Do you remember how weird it was when you were a kid and you ran into your teacher somewhere other than school?  Maybe you saw her at the grocery store or at the mall.  She’d smile and make small talk with your mom as you stood by silently wondering why she wasn’t at school even though it was 5 PM on a Saturday.  And like the day you caught your mom strategically placing presents under the Christmas tree while your dad ate Santa’s cookies, your visions of a perfect world are dashed as you realize your teacher actually exists outside of the classroom.

Last weekend I dashed the visions of one of my own students in an awkward moment that went way beyond the innocuous meeting in the cereal aisle.  I was running.  But I wasn’t just running.  I was sweaty and smelly and red faced and makeup-less and out of breath and in desperate need of a shower. 

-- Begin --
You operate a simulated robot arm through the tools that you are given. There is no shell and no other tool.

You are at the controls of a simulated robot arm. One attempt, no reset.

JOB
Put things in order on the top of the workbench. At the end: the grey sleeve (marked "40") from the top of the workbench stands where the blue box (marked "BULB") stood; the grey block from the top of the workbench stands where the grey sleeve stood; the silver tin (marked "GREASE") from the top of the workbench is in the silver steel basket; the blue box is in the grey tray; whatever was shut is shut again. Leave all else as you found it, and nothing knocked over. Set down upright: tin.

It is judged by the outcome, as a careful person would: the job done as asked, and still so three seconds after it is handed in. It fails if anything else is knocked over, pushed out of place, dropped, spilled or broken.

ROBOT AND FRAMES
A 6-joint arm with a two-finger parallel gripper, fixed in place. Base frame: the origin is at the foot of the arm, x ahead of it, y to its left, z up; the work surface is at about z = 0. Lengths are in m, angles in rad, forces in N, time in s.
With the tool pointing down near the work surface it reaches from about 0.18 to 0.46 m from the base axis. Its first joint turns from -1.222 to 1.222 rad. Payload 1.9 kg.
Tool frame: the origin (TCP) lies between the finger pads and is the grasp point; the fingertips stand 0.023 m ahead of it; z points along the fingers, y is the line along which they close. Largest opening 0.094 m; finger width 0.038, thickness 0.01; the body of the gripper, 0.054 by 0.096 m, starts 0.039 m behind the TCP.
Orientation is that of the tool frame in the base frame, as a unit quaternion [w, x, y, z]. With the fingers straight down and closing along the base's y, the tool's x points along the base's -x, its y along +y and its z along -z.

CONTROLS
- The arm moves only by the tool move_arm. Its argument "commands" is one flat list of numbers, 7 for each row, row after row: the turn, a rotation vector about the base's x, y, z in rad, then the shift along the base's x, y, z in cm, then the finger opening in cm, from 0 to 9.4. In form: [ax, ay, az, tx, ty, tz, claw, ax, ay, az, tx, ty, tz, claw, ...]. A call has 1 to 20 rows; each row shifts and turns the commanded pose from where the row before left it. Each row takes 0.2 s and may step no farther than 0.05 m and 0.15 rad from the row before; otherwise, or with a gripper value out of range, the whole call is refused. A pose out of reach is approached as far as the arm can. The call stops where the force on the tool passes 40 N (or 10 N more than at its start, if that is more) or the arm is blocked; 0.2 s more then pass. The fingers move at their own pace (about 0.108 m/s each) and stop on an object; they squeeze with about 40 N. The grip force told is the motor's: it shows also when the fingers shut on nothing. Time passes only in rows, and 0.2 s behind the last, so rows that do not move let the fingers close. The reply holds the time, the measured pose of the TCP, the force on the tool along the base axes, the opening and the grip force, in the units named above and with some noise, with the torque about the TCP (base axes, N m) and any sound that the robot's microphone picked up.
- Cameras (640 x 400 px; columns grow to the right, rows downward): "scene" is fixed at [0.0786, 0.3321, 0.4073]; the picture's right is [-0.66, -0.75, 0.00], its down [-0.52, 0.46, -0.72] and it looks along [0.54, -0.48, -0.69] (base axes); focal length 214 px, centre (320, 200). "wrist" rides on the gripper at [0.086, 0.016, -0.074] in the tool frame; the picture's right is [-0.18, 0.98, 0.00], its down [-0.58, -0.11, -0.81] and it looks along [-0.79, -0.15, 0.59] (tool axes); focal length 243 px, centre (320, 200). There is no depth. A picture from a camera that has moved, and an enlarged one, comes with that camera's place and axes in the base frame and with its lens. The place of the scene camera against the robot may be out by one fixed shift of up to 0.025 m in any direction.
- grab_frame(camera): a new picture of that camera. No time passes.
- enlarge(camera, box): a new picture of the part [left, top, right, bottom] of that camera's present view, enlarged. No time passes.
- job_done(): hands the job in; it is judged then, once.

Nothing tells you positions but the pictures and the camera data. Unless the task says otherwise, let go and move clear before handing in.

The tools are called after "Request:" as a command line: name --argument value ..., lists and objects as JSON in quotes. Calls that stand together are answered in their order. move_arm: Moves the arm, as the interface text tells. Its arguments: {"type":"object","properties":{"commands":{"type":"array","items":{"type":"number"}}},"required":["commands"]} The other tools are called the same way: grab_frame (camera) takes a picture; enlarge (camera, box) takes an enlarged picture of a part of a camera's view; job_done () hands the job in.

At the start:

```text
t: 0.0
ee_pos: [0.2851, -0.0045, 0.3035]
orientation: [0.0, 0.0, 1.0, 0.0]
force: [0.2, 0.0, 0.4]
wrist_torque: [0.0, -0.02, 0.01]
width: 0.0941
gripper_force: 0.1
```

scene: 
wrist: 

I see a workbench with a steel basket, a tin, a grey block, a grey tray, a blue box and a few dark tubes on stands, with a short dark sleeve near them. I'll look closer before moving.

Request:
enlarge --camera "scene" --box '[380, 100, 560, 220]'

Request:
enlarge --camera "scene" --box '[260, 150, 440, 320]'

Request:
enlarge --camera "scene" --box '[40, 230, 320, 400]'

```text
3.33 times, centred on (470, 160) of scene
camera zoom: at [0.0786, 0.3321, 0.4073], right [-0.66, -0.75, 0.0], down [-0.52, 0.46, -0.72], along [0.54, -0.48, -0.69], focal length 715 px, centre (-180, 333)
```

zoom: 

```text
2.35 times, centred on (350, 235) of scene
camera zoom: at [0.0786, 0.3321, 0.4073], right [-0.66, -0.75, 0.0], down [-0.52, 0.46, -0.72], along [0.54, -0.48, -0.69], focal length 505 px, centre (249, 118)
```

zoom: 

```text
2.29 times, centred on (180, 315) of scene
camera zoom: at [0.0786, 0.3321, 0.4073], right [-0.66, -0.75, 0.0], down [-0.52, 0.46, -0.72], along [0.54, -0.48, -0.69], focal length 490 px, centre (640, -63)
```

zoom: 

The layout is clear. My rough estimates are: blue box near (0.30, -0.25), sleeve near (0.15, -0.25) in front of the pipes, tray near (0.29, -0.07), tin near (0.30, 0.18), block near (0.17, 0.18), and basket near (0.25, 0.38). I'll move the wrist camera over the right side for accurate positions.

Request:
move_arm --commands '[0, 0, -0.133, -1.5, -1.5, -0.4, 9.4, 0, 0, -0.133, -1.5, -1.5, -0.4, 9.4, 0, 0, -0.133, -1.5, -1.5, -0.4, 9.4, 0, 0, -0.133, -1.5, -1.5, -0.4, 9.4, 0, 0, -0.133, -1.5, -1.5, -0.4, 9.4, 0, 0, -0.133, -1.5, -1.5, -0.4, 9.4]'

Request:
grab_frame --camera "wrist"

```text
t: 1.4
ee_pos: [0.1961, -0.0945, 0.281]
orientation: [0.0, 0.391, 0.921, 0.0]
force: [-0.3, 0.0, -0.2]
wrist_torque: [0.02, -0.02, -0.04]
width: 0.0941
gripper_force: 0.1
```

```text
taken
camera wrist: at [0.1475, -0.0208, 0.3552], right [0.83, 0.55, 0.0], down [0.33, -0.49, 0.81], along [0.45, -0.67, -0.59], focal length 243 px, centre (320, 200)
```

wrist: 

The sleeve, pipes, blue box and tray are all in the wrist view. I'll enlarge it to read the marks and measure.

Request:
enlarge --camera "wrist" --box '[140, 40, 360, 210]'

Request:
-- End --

I probaby could have (and should have) avoided the whole thing because when I stopped running and approached my former kindergarten student and his entire family, I realized just a second too late that I was so unrecognizable in my current state of yuck that they had no idea who I was.  The surprised mother thankfully made the connection once I started talking, but that little 6-year-old boy just stood there and stared at me like I was Darth Vader singing a Lady Gaga song.  There are just some people that are super cool on their own, but put them together and the result isn’t so pretty.

The father must have sensed my discomfort because he graciously encouraged me to continue with my run while he chased after his traumatized son who had raced off on his bike.  As I repositioned my earbuds and attempted to find my pace again, I reassured myself that a chance meeting with a student could have been worse.  I could have been walking down my driveway in my pajamas to retrieve the newspaper.  I could have been at the beach wearing a string bikini.  I could have been singing karaoke while downing my third shot of tequila.

And then I caught of glimpse of my reflection in a car window.  Nope, couldn’t have been much worse than this. 

Grabbing some inspiration from the blogging guru of writing prompts, Miss Mama Kat

12 Comments on Teachers Exist Outside of School…But They May Look a Little Different

  1. haha! I'm a teacher, and I know exactly what you're talking about! I teach high school, so the awkward moments have been when I run into students in the check-out line at Walmart when they are obviously getting drinks to mix with gratuitous amounts of liquor, while I am getting some unhealthy snacks and going straight home (like a loser).

    It was so much better/weirder in Ireland (where I did my internship) where teachers and students would be out drinking at the same pubs on a school night! Good times.

  2. Bwa Ha! I'm sure you didn't look as bad you thought. We live in a small town so we run into my boys' teachers a lot and they always freeze up and act weird too!

  3. This post made me laugh out loud!!

    As a teacher for young kiddos with autism, I often worked with children in their homes. Although most of my kids were nonverbal, I would get the same reaction as you upon entering their house. It was written all over their faces, "Ms. Heather?? In my house??? But…but she's not at school? WHY???" Lol.

  4. I ran into a teacher from Junior High my first night as a college Freshman… in a bar. Listening to stories about how I was such a good chalkboard eraser cleaner while I tried to look 21 was about the most uncomfortable I've ever been!

  5. Sneakers described our experience. My 4yo daughter has Down's and when her teachers come for their once-a-year- home visit, she gets wildly excited and super-suspicious all at once. But we've never had an awkward moment like what you're describing! LOL…ah well….

  6. I've experienced this many, many times. Word to the wise: don't live in the town where you teach. My husband used to think I was crazy to say this but he never understood these moments since he taught in a different district! Also, he never experienced, "Do you have a minute to speak with me about my daughter's … (report card/grade point average/ability to attend an Ivy League School…?") over the frozen food counter in the local supermarket on a day when you're rushing home to start an already late dinner or when you thought you could sneak out makeup-less in an old t-shirt and ripped jeans!

  7. Oh my goodness, too funny! I was a teacher before becoming a SAHM and I totally know what you mean! Thanks for stopping by my site. I really appreciate the support! I know I"m going to enjoy reading yours!